On June 24, 2022, when the U.S. Supreme Court overturned the constitutional right to  abortion and explicitly invoked medieval common law as precedent, Texas Attorney General Ken  Paxton’s office published a press release titled “AG Paxton Celebrates End of Roe v. Wade;  Announces Abortion Now Illegal in Texas” proclaiming the establishment of a new annual agency  holiday to commemorate the legal denial of reproductive self-determination to everyone in the  country’s second most populous state. This thread invites papers which capaciously consider the  intersections between festivity and violation: how, it asks, do we account for the ways that  celebration, feasting, and exultation are often accompanied by, enable, or celebrate interpersonal  violence, inequality, marginalization, or constraint? Papers might explore this subject  straightforwardly, considering accounts of medieval parties that precipitated violence, such as  pregnancy laments, for example, which identify holiday celebrations as occasions for sexual violence  and exploitation, or examine texts like Chaucer’s Reeve’s Tale or the story of Lot’s daughters, which  link intoxication and assault perpetration.

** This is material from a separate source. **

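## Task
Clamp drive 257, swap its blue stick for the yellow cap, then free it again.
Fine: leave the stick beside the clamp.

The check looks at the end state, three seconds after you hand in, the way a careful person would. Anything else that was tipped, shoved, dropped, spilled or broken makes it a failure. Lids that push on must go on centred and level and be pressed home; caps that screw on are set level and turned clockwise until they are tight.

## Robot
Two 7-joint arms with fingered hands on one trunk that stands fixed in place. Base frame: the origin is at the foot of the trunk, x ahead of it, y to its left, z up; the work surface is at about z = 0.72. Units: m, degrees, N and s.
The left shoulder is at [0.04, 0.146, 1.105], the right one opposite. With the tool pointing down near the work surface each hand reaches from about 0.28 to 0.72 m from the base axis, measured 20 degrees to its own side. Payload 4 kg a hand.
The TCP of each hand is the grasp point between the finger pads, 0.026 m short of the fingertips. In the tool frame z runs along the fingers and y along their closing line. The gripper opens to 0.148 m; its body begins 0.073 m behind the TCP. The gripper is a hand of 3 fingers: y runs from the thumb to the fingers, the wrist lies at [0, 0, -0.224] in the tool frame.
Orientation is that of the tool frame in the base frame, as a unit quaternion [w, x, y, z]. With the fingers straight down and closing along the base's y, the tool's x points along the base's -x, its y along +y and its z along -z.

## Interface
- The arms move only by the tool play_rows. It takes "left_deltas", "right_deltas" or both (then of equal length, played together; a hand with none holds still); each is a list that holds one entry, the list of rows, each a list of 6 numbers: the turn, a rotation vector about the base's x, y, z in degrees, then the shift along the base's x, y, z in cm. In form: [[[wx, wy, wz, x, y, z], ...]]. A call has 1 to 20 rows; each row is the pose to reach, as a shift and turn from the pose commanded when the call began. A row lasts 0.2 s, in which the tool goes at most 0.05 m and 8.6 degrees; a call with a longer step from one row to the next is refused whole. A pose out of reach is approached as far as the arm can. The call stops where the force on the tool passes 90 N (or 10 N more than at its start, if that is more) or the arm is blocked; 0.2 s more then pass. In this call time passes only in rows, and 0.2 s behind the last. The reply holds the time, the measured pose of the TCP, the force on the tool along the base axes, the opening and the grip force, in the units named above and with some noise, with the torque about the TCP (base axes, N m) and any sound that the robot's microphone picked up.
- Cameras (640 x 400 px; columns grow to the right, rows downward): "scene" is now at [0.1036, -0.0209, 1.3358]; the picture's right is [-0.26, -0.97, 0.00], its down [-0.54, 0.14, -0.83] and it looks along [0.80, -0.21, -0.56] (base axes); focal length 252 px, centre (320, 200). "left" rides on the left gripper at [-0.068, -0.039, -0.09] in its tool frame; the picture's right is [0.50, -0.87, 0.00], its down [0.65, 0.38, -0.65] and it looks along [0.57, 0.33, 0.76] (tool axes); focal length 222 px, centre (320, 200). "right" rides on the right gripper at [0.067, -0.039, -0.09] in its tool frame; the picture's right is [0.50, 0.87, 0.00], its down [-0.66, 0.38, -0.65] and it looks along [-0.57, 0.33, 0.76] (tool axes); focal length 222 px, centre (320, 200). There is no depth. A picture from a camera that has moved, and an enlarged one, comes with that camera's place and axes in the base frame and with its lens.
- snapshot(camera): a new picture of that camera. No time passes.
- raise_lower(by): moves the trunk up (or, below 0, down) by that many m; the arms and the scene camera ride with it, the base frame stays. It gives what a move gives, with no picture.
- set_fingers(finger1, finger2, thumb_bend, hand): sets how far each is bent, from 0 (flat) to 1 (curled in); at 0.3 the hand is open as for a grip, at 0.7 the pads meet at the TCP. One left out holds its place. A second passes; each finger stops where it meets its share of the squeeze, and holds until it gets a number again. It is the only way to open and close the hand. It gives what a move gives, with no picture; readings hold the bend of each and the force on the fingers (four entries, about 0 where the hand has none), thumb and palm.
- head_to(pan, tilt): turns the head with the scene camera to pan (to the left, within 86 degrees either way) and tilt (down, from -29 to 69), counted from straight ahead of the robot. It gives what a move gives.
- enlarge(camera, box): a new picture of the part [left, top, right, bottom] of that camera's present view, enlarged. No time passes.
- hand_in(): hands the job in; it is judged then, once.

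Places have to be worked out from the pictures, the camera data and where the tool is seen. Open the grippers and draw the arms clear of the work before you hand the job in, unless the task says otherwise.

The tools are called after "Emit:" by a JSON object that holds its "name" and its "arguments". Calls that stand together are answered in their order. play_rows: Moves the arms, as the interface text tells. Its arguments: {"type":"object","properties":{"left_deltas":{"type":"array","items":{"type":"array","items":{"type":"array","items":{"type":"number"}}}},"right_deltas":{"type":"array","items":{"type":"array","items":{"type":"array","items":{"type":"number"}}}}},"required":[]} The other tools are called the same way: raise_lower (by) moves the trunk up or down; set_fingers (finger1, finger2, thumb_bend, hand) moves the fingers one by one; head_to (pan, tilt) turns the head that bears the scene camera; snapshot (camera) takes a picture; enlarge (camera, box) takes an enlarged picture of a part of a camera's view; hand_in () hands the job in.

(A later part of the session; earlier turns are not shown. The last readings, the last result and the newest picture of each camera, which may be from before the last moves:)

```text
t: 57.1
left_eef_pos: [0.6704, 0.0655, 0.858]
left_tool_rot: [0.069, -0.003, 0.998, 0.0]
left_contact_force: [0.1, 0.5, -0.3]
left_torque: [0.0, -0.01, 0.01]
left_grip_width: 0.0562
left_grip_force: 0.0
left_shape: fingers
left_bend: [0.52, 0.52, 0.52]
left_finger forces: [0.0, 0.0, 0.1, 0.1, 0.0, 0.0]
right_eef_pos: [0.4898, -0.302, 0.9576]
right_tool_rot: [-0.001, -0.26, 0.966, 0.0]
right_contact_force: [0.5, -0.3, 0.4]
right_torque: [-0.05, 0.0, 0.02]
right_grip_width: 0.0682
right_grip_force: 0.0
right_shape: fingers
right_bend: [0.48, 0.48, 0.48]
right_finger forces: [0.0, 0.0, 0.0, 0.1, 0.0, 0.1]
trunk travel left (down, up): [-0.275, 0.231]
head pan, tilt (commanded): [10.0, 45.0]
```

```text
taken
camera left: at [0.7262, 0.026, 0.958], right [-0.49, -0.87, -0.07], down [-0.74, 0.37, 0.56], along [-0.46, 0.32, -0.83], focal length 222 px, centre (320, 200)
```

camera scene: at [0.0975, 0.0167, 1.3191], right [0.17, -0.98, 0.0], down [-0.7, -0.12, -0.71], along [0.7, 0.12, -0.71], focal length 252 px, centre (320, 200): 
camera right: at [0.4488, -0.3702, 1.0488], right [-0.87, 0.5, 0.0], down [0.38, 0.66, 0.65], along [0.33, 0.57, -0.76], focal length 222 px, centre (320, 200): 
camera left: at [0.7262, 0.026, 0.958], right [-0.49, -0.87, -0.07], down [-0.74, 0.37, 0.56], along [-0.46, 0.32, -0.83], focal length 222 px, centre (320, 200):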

Or, papers might tap into intersectional feminist concerns  with power and violation by unearthing the “parties” that emerge in response to violence exposing  lines of domination–as when Isabella Gronowessone and her daughters joined together to castrate  Roger of Pulesdon in an act of potential retributive justice for rape in 1305. We welcome proposals  that consider how these communal networks unsettle the institutional curtailment of corporeal liberty  for marginalized individuals when participants become “party to” legal pursuit for their shared acts,  such as when Elizabeth Crippen was summoned before Canterbury’s ecclesiastical court to answer  charges that she had assisted Ellen Tressar in terminating her pregnancy in 1527. We are particularly  interested in papers which investigate ways “Jubilee” itself, as a celebration that marks duration or a  tradition of power ossifies domination and violence as enduring historical constants that are worthy of  celebration through their very endurance–and papers which seek new traditions of feminist autonomy  in which medieval studies might jubilate, 50 years in the future.